++++ SOURCE EXTRACT ++++
Y tú… ¿de quién eres?

Lo de la viñeta puede parecer algo exagerado, pero realmente en los pueblos la cosa funciona así. Y os lo voy a demostrar.

 

Estaba pasando unas vacaciones en mi querida y hermosa Priego de Córdoba, y decidimos acercarnos hasta la vecina población de Almedinilla que cuenta también con multitud de atractivos, además de ser el lugar con más Calmaestras (mi segundo y peculiar apellido) por metro cuadrado del globo.

 

Allí, cerca del río Caicena, un pastor me reconoció sin haberme visto nunca personalmente, no por mi nombre, ni por mi apellido, si no, ojo, por mi aspecto y por el apodo de la familia de mi padre.

 

La cosa fue de lo más curiosa. Nos metimos en sus tierras buscando la cascada de la Cola de Caballo y nos dio el alto, básicamente para avisarnos de que no nos despeñáramos porque, por donde nos estábamos metiendo, teníamos bastantes posibilidades de que nuestro primer contacto con la cascada fuera con los dientes.

 

Charlando, salió el consabido ¿Y tú de quién eres?. Yo le comenté que en los 70, mis padres habían tenido que emigrar, como tantos otros prieguenses en busca de la oportunidad que lamentablemente por aquel entonces no pudieron encontrar en su tierra. Primero fueron a Mallorca, donde nací yo, aunque finalmente habían recalado en Castellón donde habían vivido ya más tiempo que en el lugar que los vio nacer. En ese momento el señor me miró detenidamente y, como si me conociera de toda la vida, me dijo: ¡Pero si tú eres un Gavilán! (en Priego, a la familia de mi padre se le conoce como los gavilanes). Yo claro, me quedé pasmado ya que aún no le había mencionado ese apodo, y pensé…MAGIA le voy a pedir la carta para entrar en Hogwarts, pero no, el hombre no tenía poderes mágicos, como supe enseguida todo tenía una explicación, él mismo se encargó de disipar todas las dudas que me asaltaron entonces, y con ellas mi sueño de convertirme en jugador de Quidditch (bueno va, lo reconozco, el Quidditch me da igual, a mí lo que me motivaba de verdad era poder probar las chuches de mil sabores que venden en el tren y la cena de bienvenida).

 

Volviendo al hilo, resulta que cuando mi padre tenía poco más que la edad de mi hijo ahora, había trabajado como zagal de ese pastor (o sea que eran ciertos esos : «¡levántate del sofá, holgazán, que a tu edad yo ya llevaba años guardando ovejas!» con los que he tenido que convivir hasta que me puse a trabajar). En definitiva: ¡estábamos ante uno de los primeros jefes de mi padre!
++++ MATERIAL ++++
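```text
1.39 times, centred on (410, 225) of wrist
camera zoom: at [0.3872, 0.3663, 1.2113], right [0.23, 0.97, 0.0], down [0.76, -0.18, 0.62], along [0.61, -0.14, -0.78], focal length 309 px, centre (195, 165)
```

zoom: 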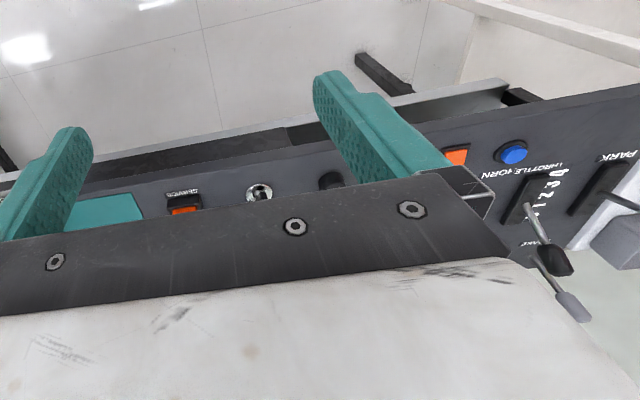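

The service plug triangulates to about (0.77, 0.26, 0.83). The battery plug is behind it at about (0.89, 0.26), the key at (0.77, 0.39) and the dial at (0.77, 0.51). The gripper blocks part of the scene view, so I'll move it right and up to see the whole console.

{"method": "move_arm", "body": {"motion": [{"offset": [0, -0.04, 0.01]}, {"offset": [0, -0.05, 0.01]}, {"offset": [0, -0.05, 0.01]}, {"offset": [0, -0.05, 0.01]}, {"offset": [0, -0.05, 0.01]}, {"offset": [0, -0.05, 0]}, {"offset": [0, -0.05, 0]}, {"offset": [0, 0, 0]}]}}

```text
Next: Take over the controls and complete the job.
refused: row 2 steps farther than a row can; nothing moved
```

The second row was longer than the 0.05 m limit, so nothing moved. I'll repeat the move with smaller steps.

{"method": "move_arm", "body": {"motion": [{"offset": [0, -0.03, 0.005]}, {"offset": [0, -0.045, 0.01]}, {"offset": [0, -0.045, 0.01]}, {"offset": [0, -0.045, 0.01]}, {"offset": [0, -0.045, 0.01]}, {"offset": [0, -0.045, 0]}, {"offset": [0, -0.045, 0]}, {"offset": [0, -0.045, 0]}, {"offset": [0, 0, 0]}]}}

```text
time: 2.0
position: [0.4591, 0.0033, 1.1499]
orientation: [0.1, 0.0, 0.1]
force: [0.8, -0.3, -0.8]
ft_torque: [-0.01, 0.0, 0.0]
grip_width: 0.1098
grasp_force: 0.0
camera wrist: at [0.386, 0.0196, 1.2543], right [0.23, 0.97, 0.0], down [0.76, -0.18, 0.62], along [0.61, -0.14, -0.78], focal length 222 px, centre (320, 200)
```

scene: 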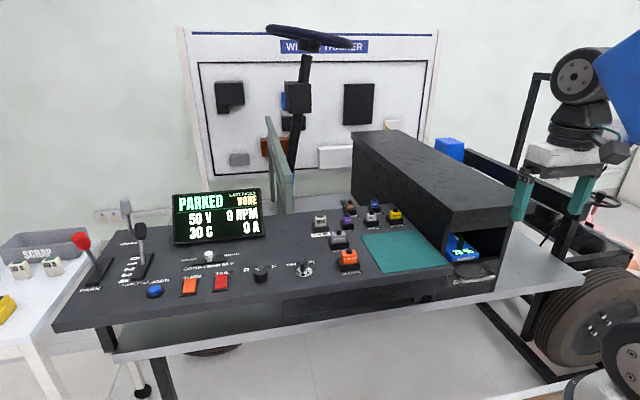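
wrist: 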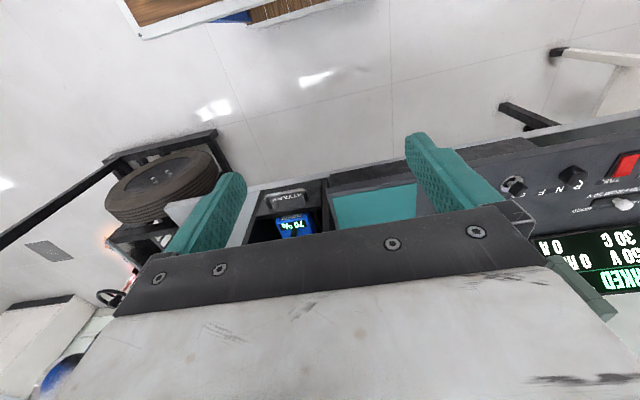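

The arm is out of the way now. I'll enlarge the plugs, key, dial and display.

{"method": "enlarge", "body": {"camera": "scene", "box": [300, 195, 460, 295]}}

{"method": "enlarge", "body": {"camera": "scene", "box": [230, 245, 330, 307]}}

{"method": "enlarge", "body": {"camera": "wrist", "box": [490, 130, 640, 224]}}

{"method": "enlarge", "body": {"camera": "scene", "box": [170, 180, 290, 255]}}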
++++
++++ MATERIAL ++++
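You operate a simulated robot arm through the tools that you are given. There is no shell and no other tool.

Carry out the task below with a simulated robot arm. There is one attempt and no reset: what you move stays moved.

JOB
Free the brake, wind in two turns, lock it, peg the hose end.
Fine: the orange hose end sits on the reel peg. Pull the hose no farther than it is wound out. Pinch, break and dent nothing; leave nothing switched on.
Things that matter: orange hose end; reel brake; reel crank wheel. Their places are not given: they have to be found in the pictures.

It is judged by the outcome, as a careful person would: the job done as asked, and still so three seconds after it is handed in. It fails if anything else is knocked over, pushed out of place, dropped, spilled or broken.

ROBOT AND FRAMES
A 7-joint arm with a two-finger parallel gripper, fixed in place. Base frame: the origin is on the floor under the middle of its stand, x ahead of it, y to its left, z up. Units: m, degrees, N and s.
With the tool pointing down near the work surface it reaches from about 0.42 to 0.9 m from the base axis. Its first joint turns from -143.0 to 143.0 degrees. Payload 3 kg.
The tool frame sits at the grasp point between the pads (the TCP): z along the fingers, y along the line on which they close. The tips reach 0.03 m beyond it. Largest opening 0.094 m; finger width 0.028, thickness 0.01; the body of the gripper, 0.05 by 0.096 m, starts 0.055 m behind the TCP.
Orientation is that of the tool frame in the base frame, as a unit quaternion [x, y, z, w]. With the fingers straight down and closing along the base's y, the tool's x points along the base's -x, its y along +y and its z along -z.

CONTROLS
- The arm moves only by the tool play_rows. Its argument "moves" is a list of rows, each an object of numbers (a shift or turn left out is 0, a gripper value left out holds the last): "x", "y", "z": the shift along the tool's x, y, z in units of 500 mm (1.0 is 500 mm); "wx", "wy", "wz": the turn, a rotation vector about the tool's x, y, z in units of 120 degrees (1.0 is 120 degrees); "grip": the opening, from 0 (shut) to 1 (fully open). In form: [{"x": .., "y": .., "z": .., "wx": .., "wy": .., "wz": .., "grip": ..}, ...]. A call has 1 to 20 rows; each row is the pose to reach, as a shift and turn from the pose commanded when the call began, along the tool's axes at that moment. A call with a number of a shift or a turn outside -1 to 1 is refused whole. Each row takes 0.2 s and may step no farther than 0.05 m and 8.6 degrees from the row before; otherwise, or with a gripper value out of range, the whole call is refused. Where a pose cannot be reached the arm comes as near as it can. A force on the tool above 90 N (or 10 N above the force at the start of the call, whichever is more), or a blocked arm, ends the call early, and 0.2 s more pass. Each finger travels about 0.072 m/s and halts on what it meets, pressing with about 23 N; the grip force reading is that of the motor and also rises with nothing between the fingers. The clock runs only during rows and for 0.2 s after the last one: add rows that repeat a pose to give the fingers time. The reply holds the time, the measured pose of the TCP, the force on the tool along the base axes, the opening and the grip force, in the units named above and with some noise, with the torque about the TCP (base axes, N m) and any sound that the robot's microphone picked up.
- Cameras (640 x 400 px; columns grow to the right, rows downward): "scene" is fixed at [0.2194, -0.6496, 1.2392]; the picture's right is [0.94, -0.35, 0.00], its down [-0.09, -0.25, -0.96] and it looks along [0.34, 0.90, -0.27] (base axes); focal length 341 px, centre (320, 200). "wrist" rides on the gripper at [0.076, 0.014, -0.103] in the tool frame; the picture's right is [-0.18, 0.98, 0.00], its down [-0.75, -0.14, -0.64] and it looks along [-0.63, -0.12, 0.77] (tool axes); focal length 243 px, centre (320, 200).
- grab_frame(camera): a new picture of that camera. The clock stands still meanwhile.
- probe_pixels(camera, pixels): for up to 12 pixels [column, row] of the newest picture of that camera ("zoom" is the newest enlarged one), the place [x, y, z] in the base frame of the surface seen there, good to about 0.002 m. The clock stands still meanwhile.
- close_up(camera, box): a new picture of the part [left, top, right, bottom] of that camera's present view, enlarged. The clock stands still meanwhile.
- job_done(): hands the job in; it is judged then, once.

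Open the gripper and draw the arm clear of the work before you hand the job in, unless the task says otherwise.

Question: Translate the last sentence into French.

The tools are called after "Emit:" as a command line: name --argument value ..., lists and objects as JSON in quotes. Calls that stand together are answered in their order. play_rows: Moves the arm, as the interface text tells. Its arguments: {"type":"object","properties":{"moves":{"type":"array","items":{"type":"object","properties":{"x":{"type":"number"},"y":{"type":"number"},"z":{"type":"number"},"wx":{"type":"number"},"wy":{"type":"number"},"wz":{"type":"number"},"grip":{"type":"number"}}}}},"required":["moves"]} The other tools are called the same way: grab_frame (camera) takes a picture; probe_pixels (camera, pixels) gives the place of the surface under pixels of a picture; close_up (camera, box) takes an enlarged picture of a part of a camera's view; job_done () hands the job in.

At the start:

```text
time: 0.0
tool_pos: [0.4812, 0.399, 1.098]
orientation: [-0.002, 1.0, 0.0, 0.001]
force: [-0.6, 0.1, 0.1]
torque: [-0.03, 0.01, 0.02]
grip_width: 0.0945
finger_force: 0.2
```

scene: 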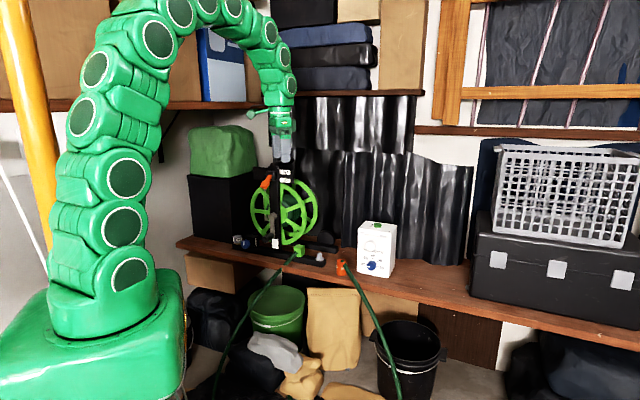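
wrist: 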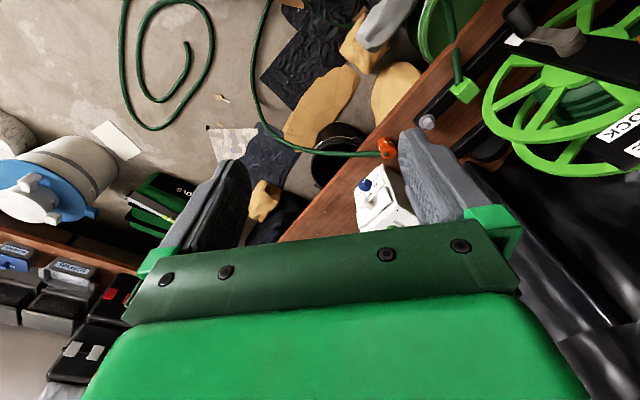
++++
■ WRITTEN PROBLEM
I need the source extract continued from the place where it stops.

■ RESULT OF THIS TASK
 

Bien pensado, el buen pastor no tenía poderes, pero si una gran habilidad como fisonomista pues aunque es un hecho innegable que me parezco mucho a mi padre, es sorprendente que pudiera asociarnos y ubicarme en su entramado de apodos que, creedme puede llegar a extremos surrealistas. Hay conversaciones familiares en la que intentan explicarme quién es alguien del pueblo, y en las que acabo entrando en un bucle sin fin de linajes, oficios, topónimos, nombres del cortijo/aldea/diseminado donde trabajaban y características físicas vinculadas indefectiblemente a sus nombres que me vuelven tarumba: que si fulano el de los tal, que si mengano el de los cual… hasta el punto de que los apellidos quedan difuminados u ocultos por el apodo familiar, que acaba ejerciendo de apellido oficioso aunque perfectamente funcional. Mi abuelo, en mi pueblo ha sido y siempre será, Juan Gavilán.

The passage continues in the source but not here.